In the preceding chapters we have been largely concerned with the simplest coherence effects of optical fields, namely those which depend on the correlation of the field variable at two space-time points (r1, t1) and (r2, t2). As we have seen, these effects include the most elementary coherence phenomena involving interference, diffraction and radiation from fluctuating sources.

In this chapter we present an extension of the theory to cover more complicated situations, which have to be described by correlations of higher order, i.e. by correlations of the field variables at more than two space-time points or the expectation values involving various powers and products of the field variables. Situations of this kind have become of considerable importance since the development of the laser and of nonlinear optics.
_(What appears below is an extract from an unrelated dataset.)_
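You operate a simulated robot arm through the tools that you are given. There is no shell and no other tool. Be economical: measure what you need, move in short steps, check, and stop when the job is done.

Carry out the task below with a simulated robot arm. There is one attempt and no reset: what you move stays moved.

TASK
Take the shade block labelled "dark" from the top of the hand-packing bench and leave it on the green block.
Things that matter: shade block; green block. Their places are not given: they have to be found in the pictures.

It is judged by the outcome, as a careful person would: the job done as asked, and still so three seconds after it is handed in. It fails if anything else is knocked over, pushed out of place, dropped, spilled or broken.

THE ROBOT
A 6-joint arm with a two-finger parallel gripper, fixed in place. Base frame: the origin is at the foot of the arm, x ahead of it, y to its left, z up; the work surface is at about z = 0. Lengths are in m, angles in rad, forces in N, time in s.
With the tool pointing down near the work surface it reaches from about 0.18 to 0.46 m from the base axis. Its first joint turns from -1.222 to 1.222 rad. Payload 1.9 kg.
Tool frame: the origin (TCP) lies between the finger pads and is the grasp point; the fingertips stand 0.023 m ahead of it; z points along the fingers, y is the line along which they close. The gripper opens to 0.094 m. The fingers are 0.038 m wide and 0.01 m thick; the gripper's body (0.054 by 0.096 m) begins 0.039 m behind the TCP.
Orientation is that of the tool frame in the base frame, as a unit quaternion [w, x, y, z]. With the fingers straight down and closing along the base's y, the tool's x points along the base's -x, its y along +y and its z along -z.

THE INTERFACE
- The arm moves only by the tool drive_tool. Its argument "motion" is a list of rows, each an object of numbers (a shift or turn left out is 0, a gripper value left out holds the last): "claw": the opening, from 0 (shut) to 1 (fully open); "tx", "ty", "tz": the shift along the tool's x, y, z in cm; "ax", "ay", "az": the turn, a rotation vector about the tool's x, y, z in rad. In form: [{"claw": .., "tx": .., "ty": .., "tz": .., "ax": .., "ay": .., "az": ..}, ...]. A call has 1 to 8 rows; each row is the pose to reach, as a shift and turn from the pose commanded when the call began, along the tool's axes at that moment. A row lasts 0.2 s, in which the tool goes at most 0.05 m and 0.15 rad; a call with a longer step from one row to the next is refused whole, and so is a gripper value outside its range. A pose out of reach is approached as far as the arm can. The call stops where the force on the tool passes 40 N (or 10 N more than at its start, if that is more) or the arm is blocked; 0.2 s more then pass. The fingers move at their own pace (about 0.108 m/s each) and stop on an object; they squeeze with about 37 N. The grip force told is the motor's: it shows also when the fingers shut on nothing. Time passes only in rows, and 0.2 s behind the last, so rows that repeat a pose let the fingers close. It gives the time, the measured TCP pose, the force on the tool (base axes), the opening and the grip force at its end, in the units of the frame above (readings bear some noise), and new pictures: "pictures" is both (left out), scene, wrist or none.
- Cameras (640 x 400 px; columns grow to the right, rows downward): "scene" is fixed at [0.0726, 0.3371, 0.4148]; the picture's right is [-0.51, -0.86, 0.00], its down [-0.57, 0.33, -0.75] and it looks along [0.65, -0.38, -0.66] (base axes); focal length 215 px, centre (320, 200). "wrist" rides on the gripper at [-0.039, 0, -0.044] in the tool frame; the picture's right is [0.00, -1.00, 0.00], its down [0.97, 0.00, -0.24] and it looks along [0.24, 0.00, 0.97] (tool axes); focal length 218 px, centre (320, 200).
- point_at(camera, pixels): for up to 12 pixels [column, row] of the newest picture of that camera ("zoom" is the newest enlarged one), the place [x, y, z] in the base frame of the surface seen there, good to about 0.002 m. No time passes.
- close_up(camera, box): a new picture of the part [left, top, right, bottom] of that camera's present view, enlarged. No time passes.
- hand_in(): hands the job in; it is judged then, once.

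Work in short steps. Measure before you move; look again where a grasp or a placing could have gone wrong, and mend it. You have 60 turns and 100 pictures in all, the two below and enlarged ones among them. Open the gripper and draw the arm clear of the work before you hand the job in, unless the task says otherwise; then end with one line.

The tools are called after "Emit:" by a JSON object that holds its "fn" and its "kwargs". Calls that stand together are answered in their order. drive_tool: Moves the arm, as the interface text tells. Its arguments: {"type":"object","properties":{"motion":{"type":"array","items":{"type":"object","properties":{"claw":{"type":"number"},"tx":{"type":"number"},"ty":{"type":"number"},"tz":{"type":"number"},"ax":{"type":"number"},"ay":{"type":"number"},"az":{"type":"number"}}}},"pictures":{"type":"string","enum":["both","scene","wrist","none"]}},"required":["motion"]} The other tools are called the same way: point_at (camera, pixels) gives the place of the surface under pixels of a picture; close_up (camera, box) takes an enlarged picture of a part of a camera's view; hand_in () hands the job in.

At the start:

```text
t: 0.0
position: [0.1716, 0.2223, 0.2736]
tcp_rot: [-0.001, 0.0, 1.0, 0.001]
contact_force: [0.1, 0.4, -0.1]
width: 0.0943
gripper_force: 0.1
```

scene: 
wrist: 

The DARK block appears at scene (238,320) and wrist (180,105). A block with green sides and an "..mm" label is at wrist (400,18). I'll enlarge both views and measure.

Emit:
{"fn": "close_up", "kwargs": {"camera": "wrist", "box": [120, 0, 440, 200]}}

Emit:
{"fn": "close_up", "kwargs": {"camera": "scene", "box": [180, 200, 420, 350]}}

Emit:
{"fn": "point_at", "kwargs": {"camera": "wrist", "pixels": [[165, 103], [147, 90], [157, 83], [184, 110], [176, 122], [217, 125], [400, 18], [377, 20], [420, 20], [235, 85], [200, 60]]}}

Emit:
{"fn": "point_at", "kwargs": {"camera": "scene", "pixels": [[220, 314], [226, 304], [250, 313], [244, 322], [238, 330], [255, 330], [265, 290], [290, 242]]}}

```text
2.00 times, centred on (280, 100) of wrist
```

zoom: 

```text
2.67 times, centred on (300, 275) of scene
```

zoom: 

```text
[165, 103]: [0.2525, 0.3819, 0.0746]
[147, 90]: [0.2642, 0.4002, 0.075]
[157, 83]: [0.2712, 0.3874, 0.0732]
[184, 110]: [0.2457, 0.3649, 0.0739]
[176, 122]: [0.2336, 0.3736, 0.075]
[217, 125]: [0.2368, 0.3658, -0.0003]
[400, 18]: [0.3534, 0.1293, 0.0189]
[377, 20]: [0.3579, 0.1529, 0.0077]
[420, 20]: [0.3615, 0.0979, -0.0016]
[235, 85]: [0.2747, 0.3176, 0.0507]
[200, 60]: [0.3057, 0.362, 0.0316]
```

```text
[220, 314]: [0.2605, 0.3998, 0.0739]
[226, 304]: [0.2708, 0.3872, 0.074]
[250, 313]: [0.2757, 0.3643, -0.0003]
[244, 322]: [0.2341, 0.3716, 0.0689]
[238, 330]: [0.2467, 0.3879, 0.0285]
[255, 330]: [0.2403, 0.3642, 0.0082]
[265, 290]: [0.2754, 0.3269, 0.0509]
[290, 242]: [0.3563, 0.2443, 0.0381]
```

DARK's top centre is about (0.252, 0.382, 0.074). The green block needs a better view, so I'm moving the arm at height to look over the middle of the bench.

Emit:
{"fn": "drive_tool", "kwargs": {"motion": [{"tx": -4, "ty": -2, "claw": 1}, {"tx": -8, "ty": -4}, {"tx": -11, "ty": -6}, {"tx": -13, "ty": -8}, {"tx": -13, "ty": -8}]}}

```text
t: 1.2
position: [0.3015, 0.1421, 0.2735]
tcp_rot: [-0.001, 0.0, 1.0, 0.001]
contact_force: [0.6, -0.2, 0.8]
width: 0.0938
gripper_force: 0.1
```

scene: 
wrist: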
The basic difference between the statistical properties of thermal light and laser light can, in fact, only be understood by going beyond the elementary second-order correlation theory.

Many of the higher-order coherence phenomena are most clearly manifest in the photoelectric detection process, which can only be adequately described by the quantum theory of detection or by taking into account the quantum features of the field, both of which will be studied in the succeeding chapters. However, because the field is still described classically in the semi-classical theory of light detection, and also because the classical field description provides a natural stepping stone to the quantum description of field correlations, we will now discuss the general description of field correlations of all orders on the basis of the classical theory of the fluctuating wavefield.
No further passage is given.